A global epidemic of violent crime

The economic meltdown is playing into the hands of crime syndicates and corrupt governments, as people worldwide grow desperate to make ends meet.

Published April 7, 2009 10:26AM (EDT)

In all catastrophes, there are always winners among the host of losers and victims. Bad times, like good ones, generate profits for someone. In the case of the present global economic meltdown, with our world at the brink and up to 50 million people potentially losing their jobs by the end of this year, one winner is likely to be criminal activity and crime syndicates. From Mexico to Africa, Russia to China, the pool of the desperate and the bribable is expanding exponentially, pointing to a sharp upturn in global crime. As illicit profits rise, so will violence in the turf wars among competing crime syndicates and in the desperate efforts by panicked governments to put a clamp on criminal activity.

Take Mexico, just now in the headlines.
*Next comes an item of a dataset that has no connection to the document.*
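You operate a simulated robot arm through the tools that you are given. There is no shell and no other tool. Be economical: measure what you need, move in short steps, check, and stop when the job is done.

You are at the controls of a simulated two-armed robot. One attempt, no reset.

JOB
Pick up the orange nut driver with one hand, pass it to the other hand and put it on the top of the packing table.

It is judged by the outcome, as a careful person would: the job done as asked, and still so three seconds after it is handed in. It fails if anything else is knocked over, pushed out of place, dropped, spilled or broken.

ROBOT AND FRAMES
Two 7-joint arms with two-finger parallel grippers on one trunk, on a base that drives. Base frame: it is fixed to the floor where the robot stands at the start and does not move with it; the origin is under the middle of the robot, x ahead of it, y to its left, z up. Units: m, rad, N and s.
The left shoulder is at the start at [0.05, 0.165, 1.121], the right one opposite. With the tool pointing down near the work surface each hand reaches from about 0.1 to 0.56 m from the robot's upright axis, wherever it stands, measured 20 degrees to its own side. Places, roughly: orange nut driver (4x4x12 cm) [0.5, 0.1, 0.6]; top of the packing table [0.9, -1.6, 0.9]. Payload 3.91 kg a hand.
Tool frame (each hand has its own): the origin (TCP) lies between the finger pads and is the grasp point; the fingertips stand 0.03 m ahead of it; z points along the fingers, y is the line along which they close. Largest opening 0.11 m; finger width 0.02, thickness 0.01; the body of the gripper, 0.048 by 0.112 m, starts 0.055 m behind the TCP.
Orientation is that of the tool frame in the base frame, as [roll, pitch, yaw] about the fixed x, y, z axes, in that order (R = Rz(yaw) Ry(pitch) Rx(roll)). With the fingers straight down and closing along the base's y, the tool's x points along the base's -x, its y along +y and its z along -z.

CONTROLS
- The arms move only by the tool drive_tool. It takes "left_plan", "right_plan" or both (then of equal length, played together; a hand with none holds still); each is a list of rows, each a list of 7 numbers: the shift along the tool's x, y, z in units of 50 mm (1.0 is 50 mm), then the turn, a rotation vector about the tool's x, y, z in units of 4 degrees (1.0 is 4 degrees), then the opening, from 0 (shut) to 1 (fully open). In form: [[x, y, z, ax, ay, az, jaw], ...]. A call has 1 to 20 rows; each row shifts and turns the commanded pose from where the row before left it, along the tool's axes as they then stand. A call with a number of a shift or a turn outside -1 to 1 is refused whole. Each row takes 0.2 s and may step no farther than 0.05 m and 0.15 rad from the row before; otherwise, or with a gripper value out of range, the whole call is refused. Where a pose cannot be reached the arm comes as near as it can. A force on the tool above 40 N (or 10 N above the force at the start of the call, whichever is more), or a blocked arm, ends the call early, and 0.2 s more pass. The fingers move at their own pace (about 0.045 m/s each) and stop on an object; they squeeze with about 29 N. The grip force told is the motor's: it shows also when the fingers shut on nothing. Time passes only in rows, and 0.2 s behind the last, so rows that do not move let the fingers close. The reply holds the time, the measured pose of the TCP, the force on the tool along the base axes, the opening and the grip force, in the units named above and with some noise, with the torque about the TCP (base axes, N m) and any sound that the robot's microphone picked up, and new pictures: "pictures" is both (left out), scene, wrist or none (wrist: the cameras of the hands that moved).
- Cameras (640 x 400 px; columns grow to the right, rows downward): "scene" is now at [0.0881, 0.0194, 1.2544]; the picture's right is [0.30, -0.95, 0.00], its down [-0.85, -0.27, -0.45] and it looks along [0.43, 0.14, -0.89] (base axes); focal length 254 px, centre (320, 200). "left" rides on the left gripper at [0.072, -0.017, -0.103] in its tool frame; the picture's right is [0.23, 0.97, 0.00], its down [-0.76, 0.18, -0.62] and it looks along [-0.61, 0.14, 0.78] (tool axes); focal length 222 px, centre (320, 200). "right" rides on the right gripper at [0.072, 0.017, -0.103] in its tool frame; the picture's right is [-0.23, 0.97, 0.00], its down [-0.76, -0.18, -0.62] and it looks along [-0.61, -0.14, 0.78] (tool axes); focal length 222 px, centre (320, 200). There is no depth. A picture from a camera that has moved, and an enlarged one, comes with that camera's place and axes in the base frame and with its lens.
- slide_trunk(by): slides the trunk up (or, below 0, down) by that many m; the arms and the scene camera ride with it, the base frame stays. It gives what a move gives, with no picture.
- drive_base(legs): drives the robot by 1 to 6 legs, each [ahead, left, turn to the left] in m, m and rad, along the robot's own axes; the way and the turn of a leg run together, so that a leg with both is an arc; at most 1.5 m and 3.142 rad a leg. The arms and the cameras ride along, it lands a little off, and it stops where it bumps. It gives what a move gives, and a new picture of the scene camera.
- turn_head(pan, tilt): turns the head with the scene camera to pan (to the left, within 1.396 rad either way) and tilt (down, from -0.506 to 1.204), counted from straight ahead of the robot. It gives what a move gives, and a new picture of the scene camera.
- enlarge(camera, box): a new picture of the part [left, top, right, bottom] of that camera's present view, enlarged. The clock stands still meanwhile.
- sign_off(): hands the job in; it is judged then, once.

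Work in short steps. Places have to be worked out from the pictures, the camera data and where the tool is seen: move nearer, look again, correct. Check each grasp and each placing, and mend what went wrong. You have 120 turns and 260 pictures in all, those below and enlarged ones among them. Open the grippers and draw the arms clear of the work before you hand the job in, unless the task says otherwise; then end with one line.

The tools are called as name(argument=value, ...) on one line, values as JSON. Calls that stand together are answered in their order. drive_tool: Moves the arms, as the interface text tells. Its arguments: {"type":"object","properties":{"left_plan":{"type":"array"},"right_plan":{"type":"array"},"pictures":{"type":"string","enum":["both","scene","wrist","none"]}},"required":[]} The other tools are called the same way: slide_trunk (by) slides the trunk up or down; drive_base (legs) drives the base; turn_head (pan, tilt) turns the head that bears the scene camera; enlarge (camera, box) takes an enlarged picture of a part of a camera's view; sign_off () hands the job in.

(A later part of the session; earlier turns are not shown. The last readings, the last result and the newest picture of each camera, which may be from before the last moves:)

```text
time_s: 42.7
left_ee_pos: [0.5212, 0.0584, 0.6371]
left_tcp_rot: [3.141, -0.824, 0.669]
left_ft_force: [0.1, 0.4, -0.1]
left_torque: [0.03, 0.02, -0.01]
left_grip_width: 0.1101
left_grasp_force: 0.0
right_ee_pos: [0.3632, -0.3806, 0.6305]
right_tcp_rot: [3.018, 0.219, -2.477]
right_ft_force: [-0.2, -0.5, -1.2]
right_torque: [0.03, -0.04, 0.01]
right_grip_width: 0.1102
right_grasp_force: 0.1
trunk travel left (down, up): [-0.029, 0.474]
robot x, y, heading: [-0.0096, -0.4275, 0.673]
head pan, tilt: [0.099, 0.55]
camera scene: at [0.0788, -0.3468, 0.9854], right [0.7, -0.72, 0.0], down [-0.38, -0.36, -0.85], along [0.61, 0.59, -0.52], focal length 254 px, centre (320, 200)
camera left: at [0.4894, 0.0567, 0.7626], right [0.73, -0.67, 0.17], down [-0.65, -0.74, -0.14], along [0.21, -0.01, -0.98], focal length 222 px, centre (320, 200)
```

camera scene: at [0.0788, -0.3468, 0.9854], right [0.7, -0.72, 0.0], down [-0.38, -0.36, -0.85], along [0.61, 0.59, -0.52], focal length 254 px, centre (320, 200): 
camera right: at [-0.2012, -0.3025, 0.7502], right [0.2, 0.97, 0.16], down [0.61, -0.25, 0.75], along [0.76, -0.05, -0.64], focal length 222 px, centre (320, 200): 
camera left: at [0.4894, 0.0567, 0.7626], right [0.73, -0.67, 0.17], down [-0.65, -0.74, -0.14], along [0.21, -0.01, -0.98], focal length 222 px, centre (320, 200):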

In late March, during her first trip there as secretary of state, Hillary Clinton was repeatedly asked about the burst of narcotics-related violence in that country, the thousands of deaths that have gone with it, the patent inability of the Mexican military to contain, no less repress, the drug trade, and the possibility that the country might be at risk of becoming a "failed state." Mexico itself may not be in danger of collapse, she replied diplomatically, but a very real danger threatens both countries from a rise in violent crime along the U.S.-Mexican border. "The criminals and kingpins spreading violence are trying to corrode the foundations of law, order, friendship, and trust between us," she declared at a press conference in Mexico City. To counter this danger, the secretary of state promised a militarized response that reflected the level of danger she imagined -- a significant increase in U.S. anti-narcotics assistance, including the expedited delivery of Black Hawk helicopters.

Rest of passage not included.